◆ Stated goal
List each line holding the string "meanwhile".

◆ Listing
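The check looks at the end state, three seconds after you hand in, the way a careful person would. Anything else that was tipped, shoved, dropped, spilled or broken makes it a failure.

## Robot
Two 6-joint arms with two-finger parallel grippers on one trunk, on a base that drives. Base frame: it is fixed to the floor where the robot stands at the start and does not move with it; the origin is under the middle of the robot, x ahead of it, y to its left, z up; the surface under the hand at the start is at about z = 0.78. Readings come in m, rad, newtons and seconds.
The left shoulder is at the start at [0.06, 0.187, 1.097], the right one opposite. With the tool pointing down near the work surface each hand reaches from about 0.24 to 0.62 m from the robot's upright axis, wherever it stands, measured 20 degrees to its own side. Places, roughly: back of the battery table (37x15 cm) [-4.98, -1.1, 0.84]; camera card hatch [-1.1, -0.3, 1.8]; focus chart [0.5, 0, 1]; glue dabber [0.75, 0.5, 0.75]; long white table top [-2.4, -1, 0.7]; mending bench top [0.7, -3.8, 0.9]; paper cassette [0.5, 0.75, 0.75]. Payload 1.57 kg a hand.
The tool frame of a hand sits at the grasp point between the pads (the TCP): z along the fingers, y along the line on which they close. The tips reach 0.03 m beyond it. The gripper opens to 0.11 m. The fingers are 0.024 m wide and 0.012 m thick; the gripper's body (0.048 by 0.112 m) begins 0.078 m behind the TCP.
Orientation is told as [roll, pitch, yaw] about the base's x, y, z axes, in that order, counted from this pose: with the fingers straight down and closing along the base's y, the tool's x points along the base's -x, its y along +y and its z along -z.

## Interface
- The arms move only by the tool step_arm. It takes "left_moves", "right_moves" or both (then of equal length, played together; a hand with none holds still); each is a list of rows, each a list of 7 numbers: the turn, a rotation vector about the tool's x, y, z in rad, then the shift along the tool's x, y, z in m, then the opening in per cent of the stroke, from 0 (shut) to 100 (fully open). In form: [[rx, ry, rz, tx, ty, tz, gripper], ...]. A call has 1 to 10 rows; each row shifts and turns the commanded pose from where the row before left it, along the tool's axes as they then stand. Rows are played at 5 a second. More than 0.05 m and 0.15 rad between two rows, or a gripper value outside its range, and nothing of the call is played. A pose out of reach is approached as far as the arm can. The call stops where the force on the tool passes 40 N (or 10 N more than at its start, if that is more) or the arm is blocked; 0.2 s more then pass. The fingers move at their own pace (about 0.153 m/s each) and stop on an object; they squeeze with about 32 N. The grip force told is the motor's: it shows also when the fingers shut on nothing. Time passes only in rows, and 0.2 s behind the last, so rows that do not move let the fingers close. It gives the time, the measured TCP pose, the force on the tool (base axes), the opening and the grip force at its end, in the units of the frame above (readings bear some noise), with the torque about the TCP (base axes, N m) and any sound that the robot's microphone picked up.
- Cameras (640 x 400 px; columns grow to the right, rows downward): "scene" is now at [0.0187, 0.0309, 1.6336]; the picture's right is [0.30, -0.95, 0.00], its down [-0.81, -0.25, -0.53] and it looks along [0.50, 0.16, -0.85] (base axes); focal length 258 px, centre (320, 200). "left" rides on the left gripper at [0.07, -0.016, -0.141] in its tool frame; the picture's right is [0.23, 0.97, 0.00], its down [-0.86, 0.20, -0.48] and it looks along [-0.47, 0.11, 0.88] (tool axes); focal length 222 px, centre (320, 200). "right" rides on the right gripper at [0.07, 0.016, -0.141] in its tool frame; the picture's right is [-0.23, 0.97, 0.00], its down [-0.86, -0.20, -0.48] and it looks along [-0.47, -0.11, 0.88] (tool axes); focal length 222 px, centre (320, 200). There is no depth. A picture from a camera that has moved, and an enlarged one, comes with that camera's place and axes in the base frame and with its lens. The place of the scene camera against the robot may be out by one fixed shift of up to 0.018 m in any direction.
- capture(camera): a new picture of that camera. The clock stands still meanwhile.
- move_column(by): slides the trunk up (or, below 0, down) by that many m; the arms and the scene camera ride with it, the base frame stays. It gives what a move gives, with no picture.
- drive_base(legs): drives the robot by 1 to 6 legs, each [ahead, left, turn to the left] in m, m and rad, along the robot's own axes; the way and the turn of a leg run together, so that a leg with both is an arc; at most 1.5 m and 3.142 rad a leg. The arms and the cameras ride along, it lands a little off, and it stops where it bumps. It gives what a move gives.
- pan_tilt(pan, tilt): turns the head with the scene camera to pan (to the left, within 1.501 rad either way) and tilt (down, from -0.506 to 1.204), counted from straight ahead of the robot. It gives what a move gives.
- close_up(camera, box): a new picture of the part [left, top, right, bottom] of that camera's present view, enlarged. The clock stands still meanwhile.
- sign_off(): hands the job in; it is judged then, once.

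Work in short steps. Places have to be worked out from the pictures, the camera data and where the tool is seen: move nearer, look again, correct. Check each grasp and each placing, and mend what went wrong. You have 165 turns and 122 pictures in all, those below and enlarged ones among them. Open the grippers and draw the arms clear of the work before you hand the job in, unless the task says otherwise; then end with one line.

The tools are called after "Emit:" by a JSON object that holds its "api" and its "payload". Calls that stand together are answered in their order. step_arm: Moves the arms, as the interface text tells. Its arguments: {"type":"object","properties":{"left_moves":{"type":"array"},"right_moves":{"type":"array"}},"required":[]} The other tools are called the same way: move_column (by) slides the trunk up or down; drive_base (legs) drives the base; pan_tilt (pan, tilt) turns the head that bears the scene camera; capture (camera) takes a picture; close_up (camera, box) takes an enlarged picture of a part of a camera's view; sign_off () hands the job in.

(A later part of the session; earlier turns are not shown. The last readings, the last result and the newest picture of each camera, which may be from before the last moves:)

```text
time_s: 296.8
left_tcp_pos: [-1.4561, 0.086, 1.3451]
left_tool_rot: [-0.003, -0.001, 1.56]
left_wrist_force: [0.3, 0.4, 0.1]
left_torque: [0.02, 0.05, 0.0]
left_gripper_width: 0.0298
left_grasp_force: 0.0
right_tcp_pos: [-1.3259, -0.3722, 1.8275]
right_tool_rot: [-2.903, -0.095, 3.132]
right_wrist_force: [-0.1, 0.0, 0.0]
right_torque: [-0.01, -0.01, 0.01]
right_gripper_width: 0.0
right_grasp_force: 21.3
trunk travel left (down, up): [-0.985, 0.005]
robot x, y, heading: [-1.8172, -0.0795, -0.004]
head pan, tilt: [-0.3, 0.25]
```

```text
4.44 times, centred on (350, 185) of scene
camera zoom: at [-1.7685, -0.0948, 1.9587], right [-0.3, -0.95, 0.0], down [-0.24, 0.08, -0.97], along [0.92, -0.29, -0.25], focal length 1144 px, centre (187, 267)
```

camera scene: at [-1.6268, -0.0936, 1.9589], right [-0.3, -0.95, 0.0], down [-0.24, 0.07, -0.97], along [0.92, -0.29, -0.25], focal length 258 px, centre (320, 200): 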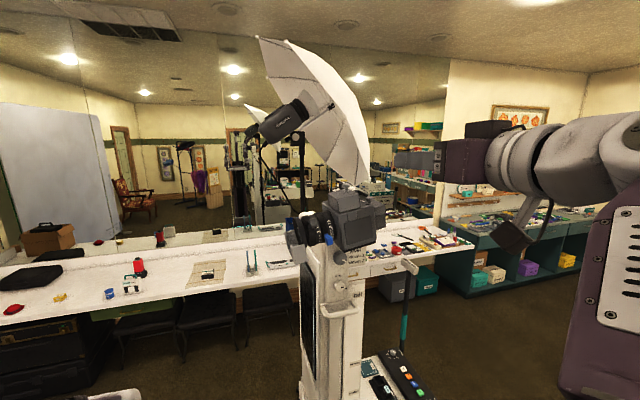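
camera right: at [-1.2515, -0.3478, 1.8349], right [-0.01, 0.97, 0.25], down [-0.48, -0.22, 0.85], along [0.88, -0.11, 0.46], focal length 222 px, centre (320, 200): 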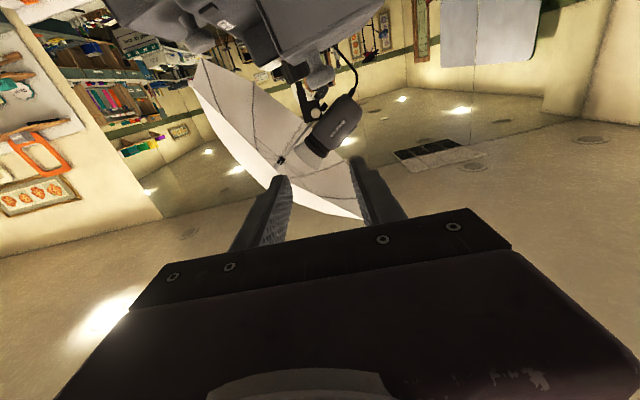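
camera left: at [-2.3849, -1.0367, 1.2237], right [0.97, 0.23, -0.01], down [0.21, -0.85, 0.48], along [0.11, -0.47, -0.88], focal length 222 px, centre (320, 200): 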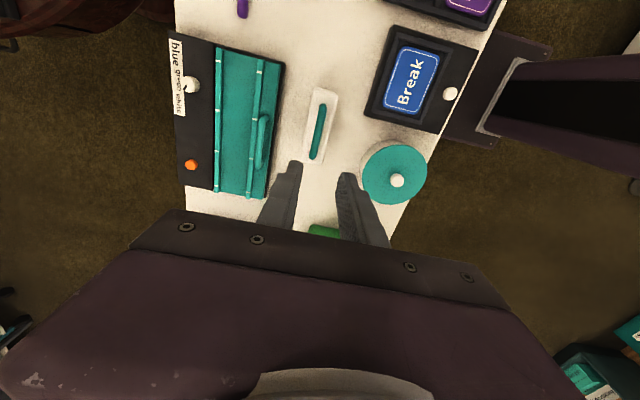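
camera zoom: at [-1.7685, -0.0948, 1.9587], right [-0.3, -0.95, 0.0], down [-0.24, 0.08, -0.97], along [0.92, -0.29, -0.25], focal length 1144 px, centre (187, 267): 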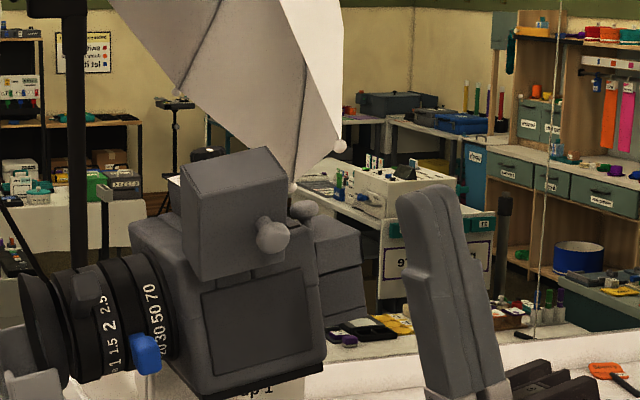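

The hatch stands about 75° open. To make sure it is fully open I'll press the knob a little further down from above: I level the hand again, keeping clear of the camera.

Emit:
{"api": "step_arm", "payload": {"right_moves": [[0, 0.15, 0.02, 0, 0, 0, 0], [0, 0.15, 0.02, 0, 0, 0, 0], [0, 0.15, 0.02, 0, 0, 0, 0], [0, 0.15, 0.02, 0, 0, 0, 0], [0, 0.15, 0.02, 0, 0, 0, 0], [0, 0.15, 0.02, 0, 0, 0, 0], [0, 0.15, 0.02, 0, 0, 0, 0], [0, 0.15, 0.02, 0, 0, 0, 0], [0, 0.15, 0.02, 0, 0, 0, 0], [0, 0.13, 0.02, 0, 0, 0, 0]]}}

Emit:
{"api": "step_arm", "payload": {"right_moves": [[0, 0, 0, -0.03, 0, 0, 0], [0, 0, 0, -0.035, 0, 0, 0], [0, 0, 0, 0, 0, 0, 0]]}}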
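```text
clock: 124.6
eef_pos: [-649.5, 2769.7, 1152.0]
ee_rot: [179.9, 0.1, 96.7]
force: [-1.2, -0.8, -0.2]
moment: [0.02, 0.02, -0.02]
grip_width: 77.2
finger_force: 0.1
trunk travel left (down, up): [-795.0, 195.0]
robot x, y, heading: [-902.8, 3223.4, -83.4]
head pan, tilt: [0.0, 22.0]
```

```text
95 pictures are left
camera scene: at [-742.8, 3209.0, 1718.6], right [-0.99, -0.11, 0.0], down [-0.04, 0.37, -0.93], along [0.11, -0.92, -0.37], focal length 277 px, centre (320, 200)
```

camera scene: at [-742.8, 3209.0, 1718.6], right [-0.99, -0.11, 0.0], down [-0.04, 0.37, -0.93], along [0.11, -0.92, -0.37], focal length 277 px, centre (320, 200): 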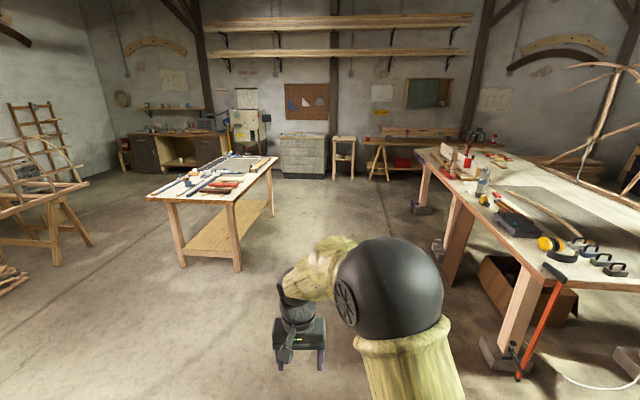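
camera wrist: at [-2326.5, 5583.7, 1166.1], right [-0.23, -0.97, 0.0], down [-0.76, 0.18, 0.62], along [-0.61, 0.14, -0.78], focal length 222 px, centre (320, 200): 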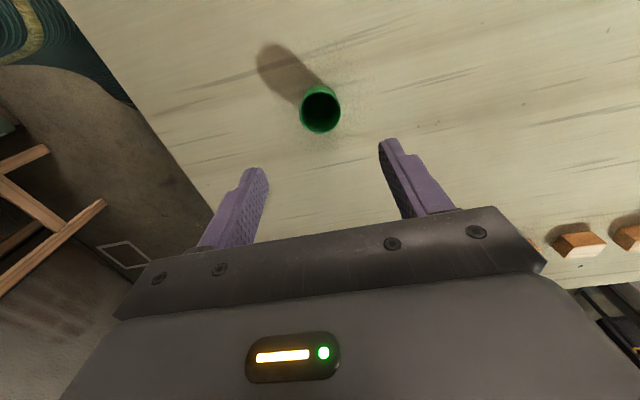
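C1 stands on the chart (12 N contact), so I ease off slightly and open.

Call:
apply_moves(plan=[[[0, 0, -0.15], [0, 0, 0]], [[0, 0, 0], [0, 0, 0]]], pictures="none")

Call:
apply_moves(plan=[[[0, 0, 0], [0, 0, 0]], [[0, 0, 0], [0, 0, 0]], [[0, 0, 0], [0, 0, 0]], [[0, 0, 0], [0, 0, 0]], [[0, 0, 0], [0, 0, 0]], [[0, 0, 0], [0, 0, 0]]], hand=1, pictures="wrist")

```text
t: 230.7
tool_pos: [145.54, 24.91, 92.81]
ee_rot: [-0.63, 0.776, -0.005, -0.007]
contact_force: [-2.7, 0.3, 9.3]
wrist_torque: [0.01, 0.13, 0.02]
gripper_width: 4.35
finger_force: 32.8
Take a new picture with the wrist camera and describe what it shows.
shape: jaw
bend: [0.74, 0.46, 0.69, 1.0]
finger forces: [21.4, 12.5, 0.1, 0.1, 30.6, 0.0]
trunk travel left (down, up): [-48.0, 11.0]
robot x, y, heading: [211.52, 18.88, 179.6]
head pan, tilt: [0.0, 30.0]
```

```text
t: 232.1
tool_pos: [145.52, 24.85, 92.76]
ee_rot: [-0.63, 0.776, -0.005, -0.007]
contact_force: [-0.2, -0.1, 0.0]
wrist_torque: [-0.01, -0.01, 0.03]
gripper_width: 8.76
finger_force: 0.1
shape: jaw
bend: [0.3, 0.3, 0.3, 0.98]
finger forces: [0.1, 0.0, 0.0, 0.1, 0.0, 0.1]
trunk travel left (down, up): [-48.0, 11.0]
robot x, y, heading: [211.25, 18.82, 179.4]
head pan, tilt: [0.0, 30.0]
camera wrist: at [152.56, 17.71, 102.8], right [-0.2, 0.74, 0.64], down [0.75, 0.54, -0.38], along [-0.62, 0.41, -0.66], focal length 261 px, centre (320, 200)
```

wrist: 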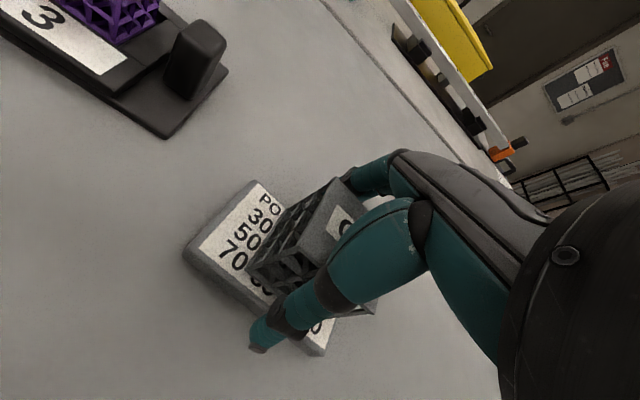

◆ Completed task
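- capture(camera): a new picture of that camera. The clock stands still meanwhile.
- close_up(camera, box): a new picture of the part [left, top, right, bottom] of that camera's present view, enlarged. The clock stands still meanwhile.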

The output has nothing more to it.